+++ Recorded data

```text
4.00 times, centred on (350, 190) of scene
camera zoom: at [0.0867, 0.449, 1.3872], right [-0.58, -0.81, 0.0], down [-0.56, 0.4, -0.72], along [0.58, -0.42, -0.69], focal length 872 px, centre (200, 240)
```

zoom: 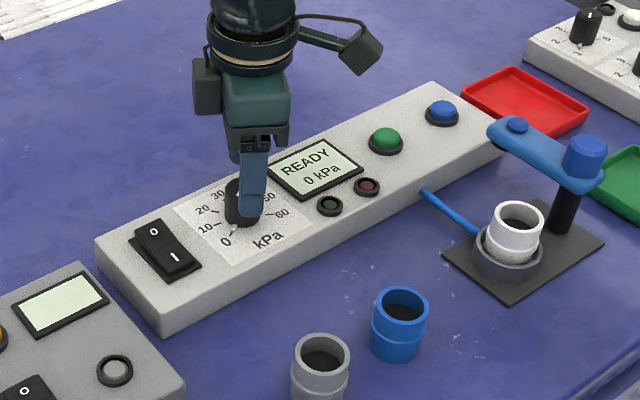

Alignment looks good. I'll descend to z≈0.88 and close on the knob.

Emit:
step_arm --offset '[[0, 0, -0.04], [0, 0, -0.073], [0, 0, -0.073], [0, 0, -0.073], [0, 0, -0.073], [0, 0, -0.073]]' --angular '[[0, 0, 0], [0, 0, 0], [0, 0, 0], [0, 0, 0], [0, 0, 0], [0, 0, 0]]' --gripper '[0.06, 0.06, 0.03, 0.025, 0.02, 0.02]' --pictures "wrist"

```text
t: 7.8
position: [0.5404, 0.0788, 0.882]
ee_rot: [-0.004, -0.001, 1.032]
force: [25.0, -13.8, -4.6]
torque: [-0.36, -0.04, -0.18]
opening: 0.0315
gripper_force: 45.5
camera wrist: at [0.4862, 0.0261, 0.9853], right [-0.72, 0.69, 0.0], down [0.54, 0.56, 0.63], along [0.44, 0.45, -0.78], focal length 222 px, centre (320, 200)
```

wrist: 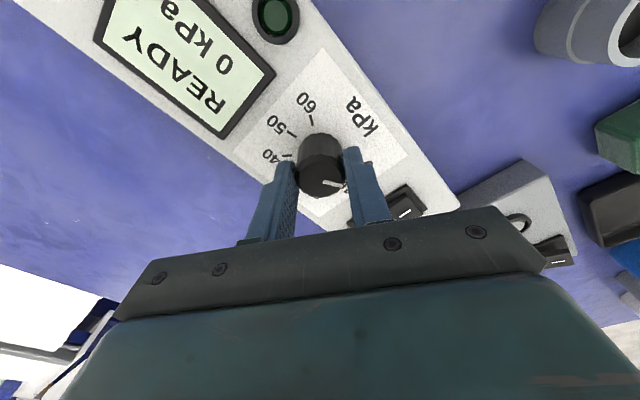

++++++

◆ Do this:
Return each line of the data, keeping its wording exact and omitting pictures. Format the lines as a JSON array of strings and drop empty lines.

◆ Solution for this exercise:
[
  "```text",
  "4.00 times, centred on (350, 190) of scene",
  "camera zoom: at [0.0867, 0.449, 1.3872], right [-0.58, -0.81, 0.0], down [-0.56, 0.4, -0.72], along [0.58, -0.42, -0.69], focal length 872 px, centre (200, 240)",
  "```",
  "zoom: ",
  "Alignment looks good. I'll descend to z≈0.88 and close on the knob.",
  "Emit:",
  "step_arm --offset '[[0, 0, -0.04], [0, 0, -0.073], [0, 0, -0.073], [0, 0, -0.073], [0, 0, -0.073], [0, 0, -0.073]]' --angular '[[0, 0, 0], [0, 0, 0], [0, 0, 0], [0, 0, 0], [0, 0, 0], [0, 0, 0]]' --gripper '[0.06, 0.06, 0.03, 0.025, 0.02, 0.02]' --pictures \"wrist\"",
  "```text",
  "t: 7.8",
  "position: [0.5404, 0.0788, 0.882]",
  "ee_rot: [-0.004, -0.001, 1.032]",
  "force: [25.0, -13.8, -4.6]",
  "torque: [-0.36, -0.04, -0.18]",
  "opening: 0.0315",
  "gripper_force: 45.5",
  "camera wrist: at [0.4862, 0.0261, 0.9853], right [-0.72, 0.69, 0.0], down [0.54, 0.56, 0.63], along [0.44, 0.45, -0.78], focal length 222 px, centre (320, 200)",
  "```",
  "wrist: "
]